Hochul’s measure caps damages for drivers engaging in criminal behavior at the time of the incident, to ensure drivers flouting the law – including uninsured motorists, drunk drivers, and drivers in the act of committing a felony – don’t walk away with a jackpot payday at the expense of everyone else.

Tightening serious injury threshold

Improves statutory definitions to clarify what actually constitutes a “serious injury” so that damages for pain and suffering or emotional distress are reserved for those able to objectively demonstrate that they have suffered a serious injury.
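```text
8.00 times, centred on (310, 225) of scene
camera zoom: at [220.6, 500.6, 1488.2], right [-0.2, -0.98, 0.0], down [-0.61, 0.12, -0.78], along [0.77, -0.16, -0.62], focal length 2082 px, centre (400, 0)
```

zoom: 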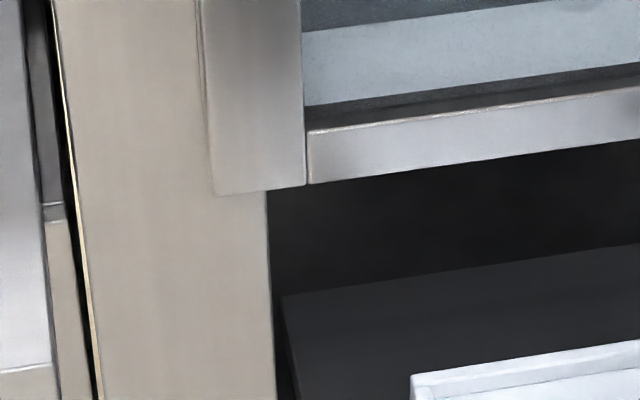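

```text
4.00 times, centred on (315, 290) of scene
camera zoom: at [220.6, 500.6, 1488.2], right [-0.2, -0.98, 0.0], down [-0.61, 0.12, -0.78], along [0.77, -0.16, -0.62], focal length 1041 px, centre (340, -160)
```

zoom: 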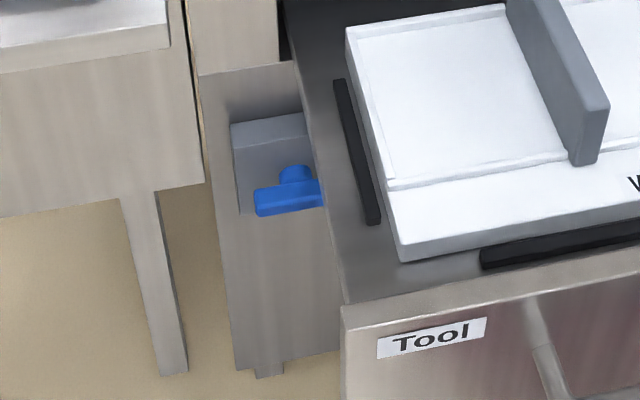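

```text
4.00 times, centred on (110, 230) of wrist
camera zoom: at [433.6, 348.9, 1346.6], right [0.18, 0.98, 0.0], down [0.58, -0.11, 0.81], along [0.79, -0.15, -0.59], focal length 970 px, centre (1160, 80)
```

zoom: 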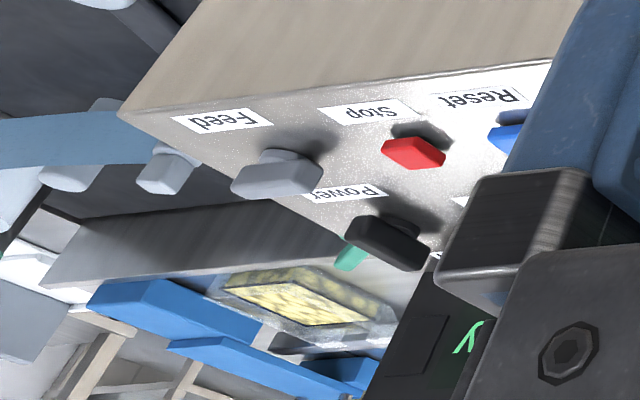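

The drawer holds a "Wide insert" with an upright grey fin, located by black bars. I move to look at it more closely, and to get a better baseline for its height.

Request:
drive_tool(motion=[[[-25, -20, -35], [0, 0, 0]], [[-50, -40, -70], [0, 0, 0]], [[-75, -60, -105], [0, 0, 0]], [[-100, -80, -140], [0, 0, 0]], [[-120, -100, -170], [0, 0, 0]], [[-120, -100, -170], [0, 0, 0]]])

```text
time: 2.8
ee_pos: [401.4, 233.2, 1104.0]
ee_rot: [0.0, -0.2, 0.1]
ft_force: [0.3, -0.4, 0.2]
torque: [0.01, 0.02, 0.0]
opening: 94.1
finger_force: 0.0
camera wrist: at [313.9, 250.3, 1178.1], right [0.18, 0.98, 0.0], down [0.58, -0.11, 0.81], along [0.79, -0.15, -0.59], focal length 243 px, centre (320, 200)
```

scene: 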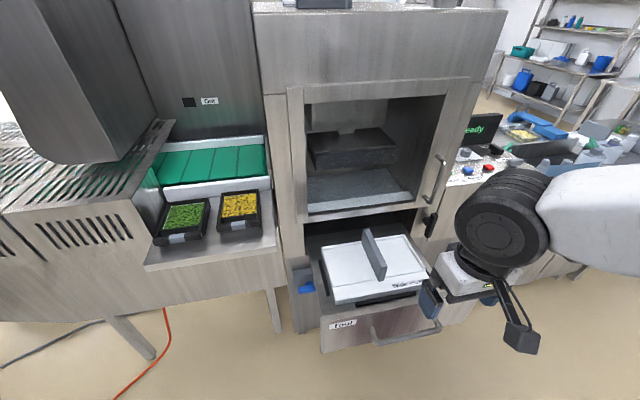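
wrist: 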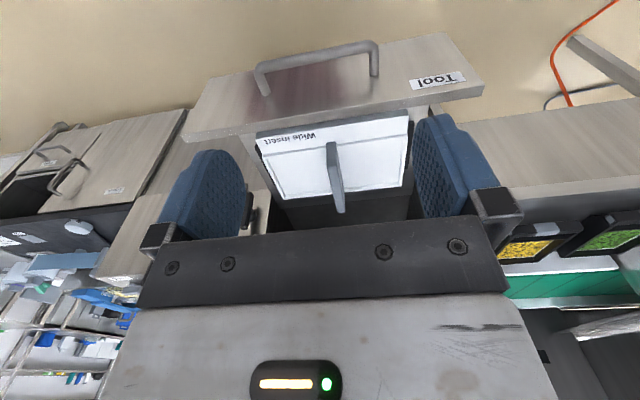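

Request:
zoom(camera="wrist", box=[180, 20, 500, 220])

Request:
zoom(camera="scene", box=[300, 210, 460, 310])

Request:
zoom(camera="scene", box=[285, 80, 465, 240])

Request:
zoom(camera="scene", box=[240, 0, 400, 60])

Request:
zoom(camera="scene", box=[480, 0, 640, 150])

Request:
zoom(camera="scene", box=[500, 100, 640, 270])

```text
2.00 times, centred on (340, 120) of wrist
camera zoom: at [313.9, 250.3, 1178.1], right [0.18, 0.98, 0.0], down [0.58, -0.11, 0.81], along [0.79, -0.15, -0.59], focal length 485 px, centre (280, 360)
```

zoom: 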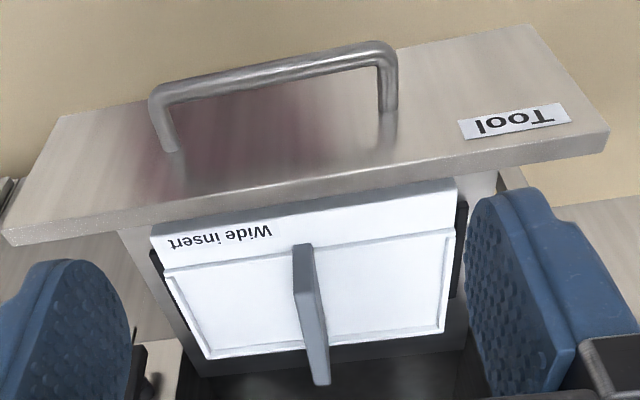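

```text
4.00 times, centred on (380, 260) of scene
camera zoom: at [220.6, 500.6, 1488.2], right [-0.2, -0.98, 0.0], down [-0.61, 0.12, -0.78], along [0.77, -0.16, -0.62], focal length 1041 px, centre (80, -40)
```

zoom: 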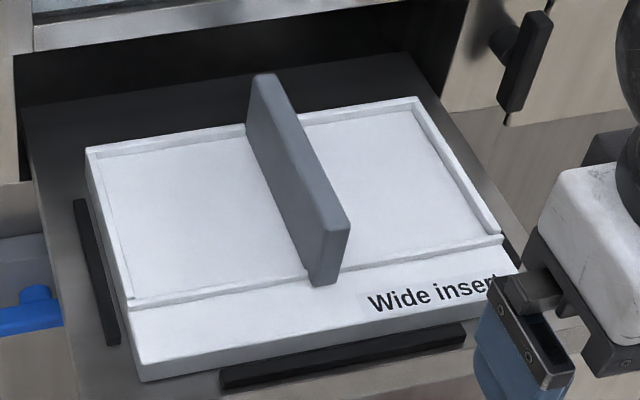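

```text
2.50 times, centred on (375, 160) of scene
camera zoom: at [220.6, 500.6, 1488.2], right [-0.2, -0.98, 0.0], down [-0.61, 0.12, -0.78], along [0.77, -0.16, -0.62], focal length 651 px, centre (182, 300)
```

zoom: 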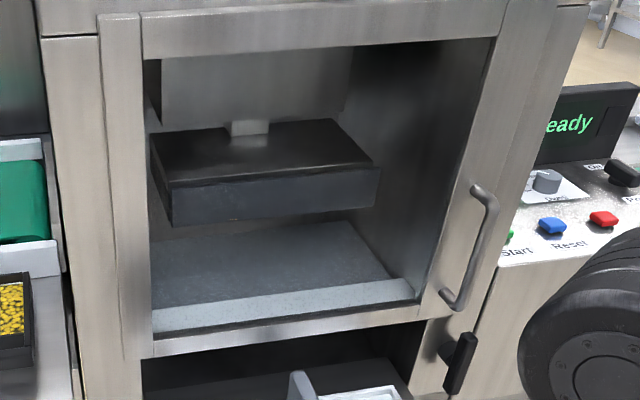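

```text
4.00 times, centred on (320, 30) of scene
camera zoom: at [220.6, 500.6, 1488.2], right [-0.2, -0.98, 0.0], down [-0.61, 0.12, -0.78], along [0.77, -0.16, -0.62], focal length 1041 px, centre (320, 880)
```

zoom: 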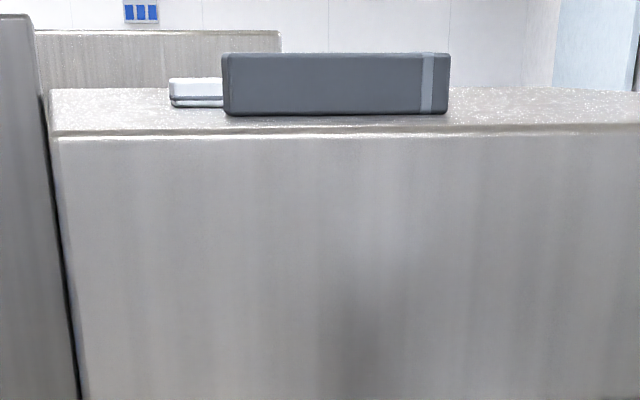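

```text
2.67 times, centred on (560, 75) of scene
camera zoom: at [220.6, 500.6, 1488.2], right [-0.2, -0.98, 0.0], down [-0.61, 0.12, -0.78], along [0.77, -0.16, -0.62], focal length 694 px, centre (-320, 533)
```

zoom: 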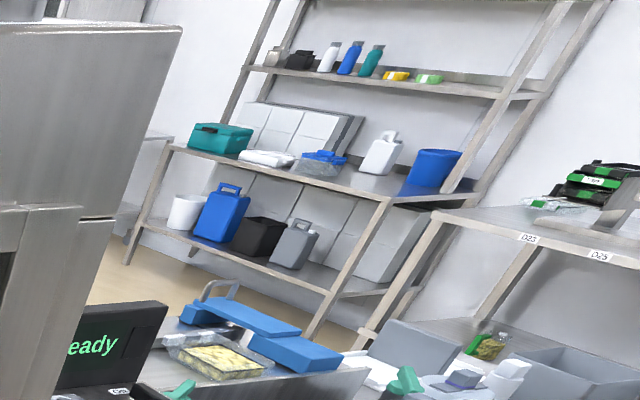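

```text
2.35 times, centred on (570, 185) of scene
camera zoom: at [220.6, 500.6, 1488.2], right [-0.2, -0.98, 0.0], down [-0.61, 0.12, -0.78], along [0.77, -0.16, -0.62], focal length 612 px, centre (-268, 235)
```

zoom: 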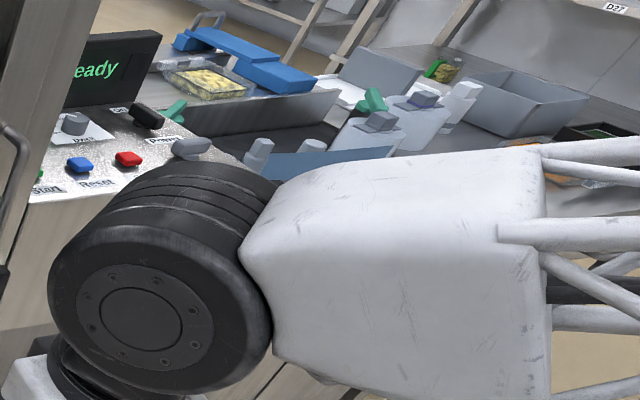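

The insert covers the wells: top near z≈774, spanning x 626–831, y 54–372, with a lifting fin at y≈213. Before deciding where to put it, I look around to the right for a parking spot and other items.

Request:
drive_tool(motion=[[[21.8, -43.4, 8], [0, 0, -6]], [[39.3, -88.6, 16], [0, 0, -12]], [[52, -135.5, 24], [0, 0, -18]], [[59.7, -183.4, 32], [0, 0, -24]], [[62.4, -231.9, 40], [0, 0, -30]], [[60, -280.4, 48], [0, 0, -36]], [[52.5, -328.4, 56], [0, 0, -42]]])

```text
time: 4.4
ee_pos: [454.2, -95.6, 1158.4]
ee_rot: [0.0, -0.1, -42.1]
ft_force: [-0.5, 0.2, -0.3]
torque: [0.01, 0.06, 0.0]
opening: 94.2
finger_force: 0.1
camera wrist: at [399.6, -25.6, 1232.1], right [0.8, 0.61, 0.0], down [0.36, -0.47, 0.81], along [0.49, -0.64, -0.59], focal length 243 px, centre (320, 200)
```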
Limiting damages for individuals who are ‘mostly’ at fault in causing an accident

Ensures that if a driver is found to be mostly at fault for causing an accident, they cannot sue their victims for outsized payments for damages. This change will put New York in line with most other states.

Applying stringent oversight on insurance companies rates, preventing excess profits, returning savings to consumers

Puts consumers first by preventing insurance companies from exorbitantly raising rates by setting a legal threshold that prevents excess profits and returns savings to consumers. Additionally, the budget creates new regulatory safeguards to prevent insurance companies from raising rates without seeking express approval from the Department of Financial Services.

Ensuring fair rates for drivers

Protects consumers by prohibiting insurance companies from setting rates based on extraneous, personal factors like homeownership status, occupation, education level or ZIP code.